Find the lines holding the word "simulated" and collect them.

--------

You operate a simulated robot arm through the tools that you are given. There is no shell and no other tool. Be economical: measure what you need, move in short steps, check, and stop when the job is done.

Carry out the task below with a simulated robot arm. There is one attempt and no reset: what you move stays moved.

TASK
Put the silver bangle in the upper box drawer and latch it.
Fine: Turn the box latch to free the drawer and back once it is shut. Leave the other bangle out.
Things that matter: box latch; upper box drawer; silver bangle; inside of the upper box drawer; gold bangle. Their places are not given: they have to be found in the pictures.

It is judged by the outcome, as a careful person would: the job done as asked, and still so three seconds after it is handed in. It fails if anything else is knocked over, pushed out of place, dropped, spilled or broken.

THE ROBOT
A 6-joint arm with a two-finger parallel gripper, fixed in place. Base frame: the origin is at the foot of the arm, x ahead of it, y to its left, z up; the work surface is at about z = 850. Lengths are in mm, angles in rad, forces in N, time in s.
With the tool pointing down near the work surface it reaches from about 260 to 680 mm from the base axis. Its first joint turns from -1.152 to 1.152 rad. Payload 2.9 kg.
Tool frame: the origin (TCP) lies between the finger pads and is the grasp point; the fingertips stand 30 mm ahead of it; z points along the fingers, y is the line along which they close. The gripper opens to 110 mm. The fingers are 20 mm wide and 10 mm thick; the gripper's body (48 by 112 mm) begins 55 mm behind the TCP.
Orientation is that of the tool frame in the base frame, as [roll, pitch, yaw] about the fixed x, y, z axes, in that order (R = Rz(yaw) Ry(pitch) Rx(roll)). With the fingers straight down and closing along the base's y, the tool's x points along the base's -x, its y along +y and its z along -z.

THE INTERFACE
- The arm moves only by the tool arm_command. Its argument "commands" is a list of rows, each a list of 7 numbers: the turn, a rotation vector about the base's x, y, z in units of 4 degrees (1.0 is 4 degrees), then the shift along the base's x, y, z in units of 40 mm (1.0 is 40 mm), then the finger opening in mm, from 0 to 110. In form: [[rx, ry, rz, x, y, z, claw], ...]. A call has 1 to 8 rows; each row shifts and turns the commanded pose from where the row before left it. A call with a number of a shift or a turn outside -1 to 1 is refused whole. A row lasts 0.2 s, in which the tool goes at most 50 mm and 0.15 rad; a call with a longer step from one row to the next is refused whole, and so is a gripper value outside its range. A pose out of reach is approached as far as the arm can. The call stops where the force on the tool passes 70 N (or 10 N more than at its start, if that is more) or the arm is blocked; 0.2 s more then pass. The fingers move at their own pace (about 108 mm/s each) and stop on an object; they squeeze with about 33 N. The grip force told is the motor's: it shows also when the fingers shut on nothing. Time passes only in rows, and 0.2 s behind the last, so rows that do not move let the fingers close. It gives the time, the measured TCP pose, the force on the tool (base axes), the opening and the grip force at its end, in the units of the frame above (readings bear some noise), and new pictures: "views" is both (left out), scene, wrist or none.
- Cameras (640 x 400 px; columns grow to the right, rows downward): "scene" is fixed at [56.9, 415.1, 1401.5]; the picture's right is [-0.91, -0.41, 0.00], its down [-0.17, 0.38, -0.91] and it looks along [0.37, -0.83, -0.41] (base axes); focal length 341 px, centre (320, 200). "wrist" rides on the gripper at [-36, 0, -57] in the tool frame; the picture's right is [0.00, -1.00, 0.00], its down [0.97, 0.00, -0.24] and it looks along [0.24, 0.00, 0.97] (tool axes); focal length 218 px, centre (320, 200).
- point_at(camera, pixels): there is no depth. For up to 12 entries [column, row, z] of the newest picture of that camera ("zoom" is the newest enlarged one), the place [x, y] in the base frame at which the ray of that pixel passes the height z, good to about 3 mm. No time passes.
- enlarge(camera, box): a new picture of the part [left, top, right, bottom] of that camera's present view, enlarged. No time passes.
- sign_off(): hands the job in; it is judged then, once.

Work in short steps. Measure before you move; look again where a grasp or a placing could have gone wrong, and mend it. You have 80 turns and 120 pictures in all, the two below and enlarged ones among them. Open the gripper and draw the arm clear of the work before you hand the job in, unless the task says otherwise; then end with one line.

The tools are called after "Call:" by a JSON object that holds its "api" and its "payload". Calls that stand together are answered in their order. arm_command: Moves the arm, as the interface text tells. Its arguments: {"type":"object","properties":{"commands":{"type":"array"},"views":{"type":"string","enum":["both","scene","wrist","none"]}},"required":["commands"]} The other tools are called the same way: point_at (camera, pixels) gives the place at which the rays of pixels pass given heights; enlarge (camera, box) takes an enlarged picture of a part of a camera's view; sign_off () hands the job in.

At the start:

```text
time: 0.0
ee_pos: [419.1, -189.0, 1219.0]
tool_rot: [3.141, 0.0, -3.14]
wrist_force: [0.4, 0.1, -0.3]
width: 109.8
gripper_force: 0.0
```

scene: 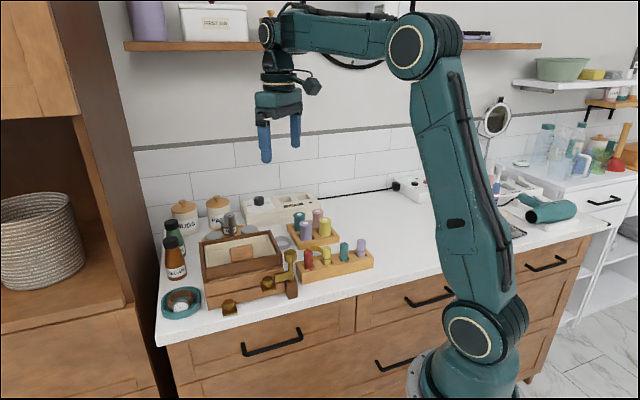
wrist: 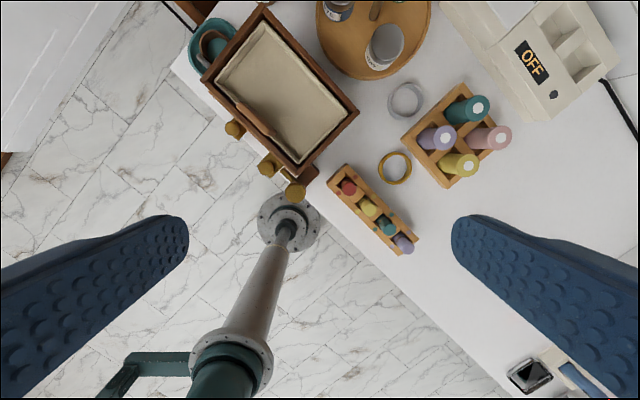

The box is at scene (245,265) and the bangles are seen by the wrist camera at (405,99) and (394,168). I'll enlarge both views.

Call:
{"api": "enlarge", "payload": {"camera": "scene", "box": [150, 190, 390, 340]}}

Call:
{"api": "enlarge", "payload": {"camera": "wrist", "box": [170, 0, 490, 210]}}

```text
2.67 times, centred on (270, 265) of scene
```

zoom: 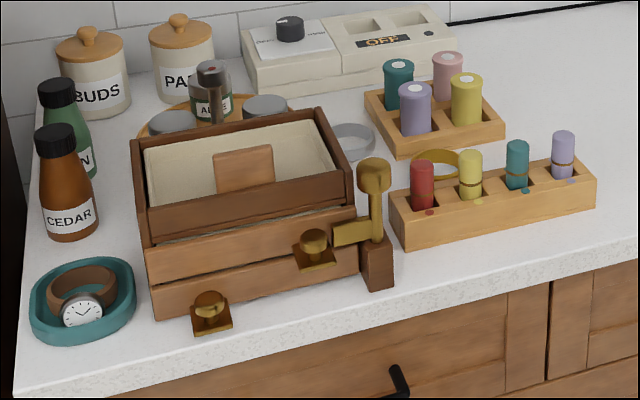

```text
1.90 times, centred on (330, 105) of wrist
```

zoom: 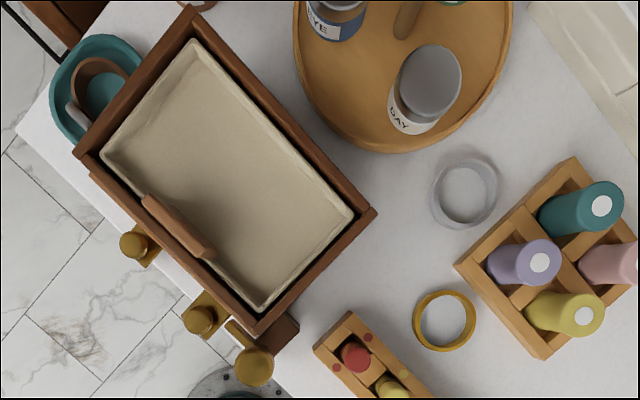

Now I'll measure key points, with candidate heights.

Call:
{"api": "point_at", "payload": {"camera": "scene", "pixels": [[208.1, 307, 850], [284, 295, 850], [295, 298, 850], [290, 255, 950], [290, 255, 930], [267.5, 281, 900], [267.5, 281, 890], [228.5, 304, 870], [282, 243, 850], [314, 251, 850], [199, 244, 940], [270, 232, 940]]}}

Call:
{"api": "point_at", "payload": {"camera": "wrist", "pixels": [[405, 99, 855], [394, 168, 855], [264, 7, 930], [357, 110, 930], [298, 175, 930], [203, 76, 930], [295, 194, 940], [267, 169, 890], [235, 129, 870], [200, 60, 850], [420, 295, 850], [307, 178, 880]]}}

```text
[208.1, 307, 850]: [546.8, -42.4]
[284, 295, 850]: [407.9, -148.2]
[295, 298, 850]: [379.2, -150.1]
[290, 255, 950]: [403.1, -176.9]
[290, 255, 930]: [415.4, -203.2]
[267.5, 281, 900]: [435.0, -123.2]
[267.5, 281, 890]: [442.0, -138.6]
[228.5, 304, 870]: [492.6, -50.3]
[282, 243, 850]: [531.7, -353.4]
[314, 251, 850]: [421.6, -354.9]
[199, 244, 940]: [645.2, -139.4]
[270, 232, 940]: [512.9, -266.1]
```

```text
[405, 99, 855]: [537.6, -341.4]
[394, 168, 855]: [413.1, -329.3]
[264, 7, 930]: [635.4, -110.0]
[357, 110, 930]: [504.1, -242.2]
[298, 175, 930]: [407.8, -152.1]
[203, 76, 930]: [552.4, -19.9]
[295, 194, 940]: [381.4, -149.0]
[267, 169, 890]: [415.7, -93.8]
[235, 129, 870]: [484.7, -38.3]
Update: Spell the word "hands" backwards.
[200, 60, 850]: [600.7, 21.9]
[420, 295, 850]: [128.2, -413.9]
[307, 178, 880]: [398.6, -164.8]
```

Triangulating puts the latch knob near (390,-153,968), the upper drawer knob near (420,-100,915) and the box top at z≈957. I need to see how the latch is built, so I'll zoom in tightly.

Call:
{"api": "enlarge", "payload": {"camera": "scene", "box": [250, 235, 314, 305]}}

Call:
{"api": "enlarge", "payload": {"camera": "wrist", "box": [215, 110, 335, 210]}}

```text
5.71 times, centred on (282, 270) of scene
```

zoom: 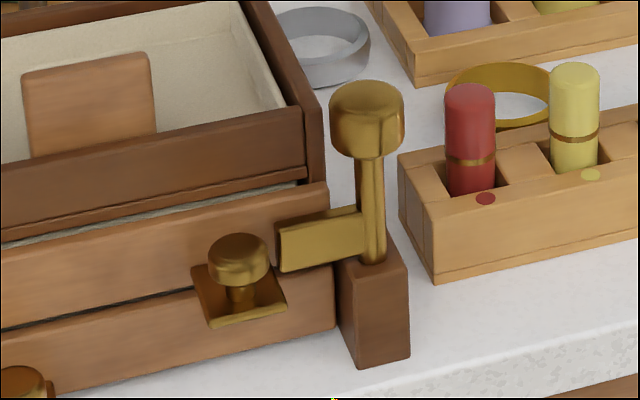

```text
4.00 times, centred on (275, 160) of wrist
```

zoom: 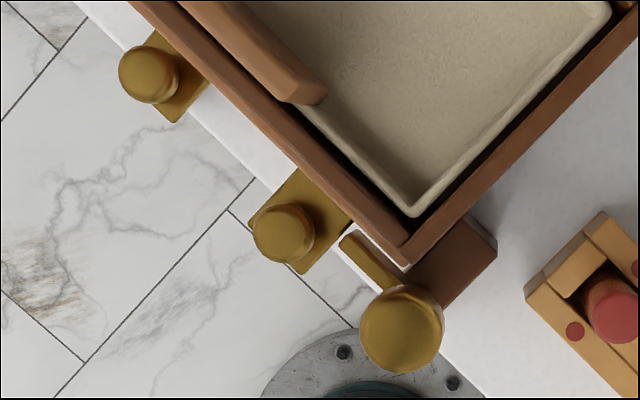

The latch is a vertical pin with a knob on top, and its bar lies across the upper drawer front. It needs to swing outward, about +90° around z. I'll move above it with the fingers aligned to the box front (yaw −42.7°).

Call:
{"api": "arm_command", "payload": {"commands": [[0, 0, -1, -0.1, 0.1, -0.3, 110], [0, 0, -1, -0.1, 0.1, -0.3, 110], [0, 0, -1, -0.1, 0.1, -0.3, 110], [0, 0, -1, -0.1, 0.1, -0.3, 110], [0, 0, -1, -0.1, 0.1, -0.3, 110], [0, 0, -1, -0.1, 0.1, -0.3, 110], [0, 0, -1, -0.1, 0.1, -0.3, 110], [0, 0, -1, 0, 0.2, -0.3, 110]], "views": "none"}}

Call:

--------

Response below →
You operate a simulated robot arm through the tools that you are given. There is no shell and no other tool. Be economical: measure what you need, move in short steps, check, and stop when the job is done.
Carry out the task below with a simulated robot arm. There is one attempt and no reset: what you move stays moved.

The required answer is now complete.